[begin Article]

Environmental Group: Pollution Programs Have Been Prime Target of Budget Cuts
(WASHINGTON, D.C.) - An environmental watchdog group says nearly every state has slashed its investments in making sure your air and drinking water are safe.
The Environmental Integrity Project says all but seven states have fewer pollution control staffers now than a decade ago. Most of those states are spending less too. The group says numbers are unavailable for Wisconsin, Alaska and Hawaii.
EIP calculates Indiana has cut funding of pollution control programs by one-fifth and staffing by one-sixth. Executive director Eric Schaeffer says many states may have targeted environmental programs for spending cuts during the recession, but says most states' overall budgets have grown while pollution budgets remain below where they were. He suggests state legislatures may be more susceptible to pleas from industry. But the federal EPA has cut staff too -- 2,000 jobs under President Obama, and 400 more under President Trump.

[end Article]
[begin Information shown]

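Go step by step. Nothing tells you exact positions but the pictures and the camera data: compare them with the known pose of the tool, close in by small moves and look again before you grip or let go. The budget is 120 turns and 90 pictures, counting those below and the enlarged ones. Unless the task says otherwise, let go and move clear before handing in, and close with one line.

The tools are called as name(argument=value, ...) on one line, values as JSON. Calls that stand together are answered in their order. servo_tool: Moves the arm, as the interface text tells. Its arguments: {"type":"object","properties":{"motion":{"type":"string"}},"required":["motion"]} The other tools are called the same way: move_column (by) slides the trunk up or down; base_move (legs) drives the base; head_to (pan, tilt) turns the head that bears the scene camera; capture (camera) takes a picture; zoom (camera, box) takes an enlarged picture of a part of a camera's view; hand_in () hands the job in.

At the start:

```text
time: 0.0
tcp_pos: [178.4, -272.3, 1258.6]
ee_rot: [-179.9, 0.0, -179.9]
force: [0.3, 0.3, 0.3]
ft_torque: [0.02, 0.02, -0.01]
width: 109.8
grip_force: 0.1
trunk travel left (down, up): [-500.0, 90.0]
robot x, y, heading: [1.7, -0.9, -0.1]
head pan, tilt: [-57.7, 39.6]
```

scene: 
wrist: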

[end Information shown]

=== Required tasks ===
1. Write out the article from "Environmental Group: Pollution" to "Alaska and Hawaii.", both included.
2. Please continue the article.

=== Outputs in order ===
1.
Environmental Group: Pollution Programs Have Been Prime Target of Budget Cuts
(WASHINGTON, D.C.) - An environmental watchdog group says nearly every state has slashed its investments in making sure your air and drinking water are safe.
The Environmental Integrity Project says all but seven states have fewer pollution control staffers now than a decade ago. Most of those states are spending less too. The group says numbers are unavailable for Wisconsin, Alaska and Hawaii.

2.
Indra Frank with the Hoosier Environmental Council credits legislators with addressing budget needs this year, authorizing the first increase in permit fees in a quarter-century. But she says that only allows the state to maintain last year's funding levels.
Schaeffer argues staffing cuts mean permit requests either get rubber-stamped or backlogged. He says it's a particular problem for drinking water, because testing is more complicated now than it was 10 years ago. Schaeffer says the chlorination which eradicates harmful bacteria carries its own hazards which have to be tested for as well.